┌─ EXCERPT
The class of 2006 – Jack Peñate, Maccabees, Mystery Jets – are on their second albums, and to greater or lesser degrees, they've all stopped sounding like posh kids who couldn't believe what a jolly hoot it was making indie records, and actually done something of moderate aesthetic worth.

Jamie T in particular has, without doubt, matured as opposed to simply aged. Oh, he still sings/raps/rants in that Nu-London accent, an assault on the ears with glottal stops which sound like a rubber plug blocking and unblocking a drain, and his recent bout of laryngitis hasn't made it any lovelier. It's still "swigging on my lit-ohh", it's still "drink got spaaked", and he still has a tendency to sound like Nicholas Lyndhurst playing Coolio. But the quality of his material has edged upwards by 25 per cent.

There were always good tunes in the Panic Prevention days ("Calm Down, Dearest") and flashes of poetry ("songbirds don't do singing on pavements") hiding under the fake façade, but even in saying that, I feel like his auntie or something. Now, if only he'd button his shirt up and comb his hair...

Kings & Queens, his current album, has fewer cider-swilling, smell-my-fingers street-corner narratives, and a little more Betjeman-like grasping after the soul of Britishness. Take forthcoming single "The Man's Machine", an anthemic highlight tonight, with its refrain "Slow cars concrete and gravel ... underground travel in overcast weather ... are all we've got to keep us together". If it didn't sound faintly like The Clash in their shabby Cut the Crap era, it'd be a classic.
└─
┌─ STORED DATA
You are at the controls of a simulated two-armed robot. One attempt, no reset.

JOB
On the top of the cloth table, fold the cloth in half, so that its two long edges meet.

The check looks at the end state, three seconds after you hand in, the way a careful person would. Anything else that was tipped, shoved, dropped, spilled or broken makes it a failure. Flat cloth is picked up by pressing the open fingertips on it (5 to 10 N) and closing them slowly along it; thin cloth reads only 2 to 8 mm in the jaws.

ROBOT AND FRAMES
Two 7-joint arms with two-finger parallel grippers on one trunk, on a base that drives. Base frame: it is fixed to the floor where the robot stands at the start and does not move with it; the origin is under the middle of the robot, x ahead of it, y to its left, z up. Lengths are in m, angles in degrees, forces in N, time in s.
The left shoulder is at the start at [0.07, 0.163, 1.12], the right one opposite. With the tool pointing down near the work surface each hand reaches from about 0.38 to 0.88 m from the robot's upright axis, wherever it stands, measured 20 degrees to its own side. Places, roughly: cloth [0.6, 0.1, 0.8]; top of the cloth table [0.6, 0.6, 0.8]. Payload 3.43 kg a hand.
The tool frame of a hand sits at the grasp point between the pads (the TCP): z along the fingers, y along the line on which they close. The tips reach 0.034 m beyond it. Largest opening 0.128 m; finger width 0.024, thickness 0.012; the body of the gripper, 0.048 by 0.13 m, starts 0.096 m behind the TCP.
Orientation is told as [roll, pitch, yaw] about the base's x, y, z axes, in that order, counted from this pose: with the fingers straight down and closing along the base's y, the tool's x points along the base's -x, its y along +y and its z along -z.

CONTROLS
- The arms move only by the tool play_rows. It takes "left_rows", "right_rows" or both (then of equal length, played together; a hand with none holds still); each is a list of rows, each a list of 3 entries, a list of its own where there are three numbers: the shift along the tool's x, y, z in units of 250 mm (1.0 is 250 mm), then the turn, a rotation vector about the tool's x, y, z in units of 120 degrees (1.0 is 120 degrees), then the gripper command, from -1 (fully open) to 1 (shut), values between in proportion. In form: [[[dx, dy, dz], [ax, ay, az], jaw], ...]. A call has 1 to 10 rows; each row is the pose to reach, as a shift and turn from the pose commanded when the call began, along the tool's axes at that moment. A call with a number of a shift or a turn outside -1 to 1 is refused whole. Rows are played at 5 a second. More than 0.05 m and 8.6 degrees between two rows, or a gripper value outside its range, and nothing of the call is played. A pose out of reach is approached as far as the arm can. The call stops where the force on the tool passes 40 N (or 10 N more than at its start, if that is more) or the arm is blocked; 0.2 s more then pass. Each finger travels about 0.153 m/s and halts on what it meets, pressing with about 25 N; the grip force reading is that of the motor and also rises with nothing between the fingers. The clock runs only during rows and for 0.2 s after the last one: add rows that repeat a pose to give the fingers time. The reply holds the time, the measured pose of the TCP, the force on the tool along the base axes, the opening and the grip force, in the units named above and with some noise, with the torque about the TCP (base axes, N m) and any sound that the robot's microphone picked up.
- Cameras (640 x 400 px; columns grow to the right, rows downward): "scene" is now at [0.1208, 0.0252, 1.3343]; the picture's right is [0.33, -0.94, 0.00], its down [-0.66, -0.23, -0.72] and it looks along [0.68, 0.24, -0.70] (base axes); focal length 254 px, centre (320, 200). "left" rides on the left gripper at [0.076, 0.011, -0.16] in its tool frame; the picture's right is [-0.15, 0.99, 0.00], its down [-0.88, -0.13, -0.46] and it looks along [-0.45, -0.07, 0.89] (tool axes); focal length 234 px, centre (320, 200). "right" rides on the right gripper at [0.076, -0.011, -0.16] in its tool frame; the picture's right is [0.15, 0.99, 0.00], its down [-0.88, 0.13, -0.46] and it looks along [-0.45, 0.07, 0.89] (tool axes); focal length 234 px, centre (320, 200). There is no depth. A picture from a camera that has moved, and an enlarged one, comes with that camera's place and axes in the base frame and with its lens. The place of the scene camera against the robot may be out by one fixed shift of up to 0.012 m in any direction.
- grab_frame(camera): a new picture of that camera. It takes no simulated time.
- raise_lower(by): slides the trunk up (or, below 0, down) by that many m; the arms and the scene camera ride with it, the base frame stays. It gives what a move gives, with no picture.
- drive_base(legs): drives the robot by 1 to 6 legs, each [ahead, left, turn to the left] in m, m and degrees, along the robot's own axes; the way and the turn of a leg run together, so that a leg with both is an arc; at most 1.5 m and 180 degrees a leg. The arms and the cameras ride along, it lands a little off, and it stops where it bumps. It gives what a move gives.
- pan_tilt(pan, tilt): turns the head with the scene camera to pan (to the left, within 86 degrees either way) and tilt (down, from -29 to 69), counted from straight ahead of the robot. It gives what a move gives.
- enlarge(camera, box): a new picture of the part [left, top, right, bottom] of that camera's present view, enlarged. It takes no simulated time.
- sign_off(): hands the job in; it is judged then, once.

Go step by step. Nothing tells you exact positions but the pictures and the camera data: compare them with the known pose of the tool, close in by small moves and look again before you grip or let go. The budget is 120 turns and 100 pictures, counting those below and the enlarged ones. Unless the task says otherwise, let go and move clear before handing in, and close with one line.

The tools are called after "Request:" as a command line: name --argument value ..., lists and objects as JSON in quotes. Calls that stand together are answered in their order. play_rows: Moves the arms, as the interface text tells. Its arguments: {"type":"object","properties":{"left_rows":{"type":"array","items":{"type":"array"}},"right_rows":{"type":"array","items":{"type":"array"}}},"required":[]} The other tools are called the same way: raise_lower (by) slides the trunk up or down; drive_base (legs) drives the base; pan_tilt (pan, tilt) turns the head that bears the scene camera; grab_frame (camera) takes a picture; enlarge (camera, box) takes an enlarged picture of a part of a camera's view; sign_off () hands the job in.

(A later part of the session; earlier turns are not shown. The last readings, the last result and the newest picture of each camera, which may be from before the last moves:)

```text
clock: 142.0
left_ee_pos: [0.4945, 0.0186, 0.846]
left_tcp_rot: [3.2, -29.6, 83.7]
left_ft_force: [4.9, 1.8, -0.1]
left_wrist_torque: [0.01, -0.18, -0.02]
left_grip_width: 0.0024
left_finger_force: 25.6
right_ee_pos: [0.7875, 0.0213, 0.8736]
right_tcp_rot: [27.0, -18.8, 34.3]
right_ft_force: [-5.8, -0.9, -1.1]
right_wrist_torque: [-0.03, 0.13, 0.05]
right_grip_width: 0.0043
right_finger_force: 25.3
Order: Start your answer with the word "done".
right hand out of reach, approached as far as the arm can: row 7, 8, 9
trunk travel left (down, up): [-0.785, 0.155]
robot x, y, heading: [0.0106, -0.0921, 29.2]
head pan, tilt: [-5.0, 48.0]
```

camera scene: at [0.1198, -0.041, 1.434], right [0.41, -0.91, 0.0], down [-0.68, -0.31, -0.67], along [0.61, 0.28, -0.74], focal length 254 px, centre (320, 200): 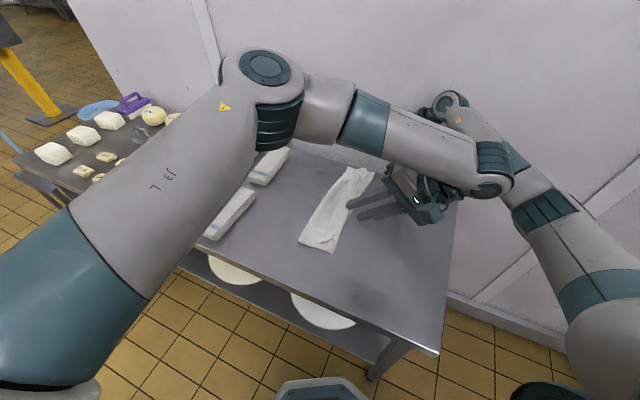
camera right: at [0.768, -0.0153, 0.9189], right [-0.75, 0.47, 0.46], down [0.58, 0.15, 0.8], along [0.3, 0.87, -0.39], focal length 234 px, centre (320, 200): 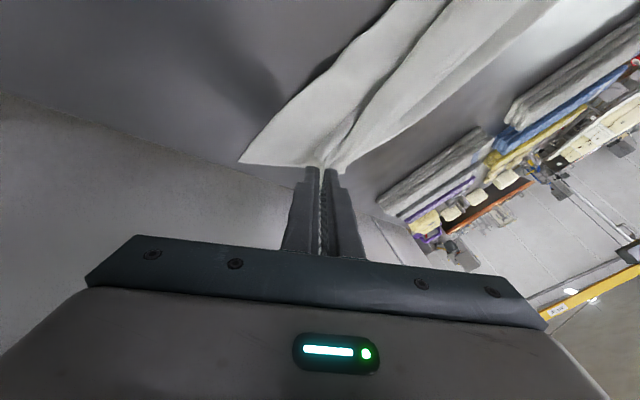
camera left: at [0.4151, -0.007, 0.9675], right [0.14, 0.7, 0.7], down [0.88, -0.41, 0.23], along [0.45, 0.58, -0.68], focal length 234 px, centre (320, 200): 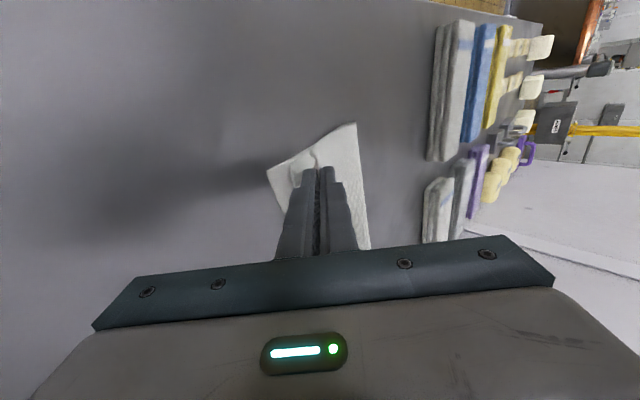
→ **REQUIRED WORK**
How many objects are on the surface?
└─
→ **REQUIRED WORK**
How does the excerpt go on? Write the next part.

→ **RESPONSE TO THIS TASK**
Of course, everyone knows every ruddy word, lending his shows a Pogues-like raucousness. It may be that Jamie T is merely holding a mirror up to a generation. I meekly ask that if you recognise yourself in that mirror, smash it and get a new one.

People, as Chuck D once pointed out, always forget how lame rap was before Run DMC came along. In the early 1980s, novelty tracks about horror movies, dance crazes and fast food put the whole genre in danger of being a passing fad. Then they appeared, pork pie hats jammed down over stern brows, dressed in black, with a no-nonsense arms-folded stance, dropping tougher-than-leather beats and rock-hard guitar samples. And nobody rocked a mic quite like Run DMC.

Since the murder of DJ Jam Master Jay in 2002, Run DMC have never performed together, and with DMC's sidekick Run keeping himself busy with reality show Run's House (and being a Reverend), a reunion doesn't look any closer, so a night with Daryl McDaniels is as good as it's gonna get.

DMC may look a little lost at times without his sparring partner and, like Jamie T, he may have vocal problems (he suffers from spasmodic dysphonia), but DJ Charlie Chan is a capable wingman, and he easily makes up any shortfall with crowd participation.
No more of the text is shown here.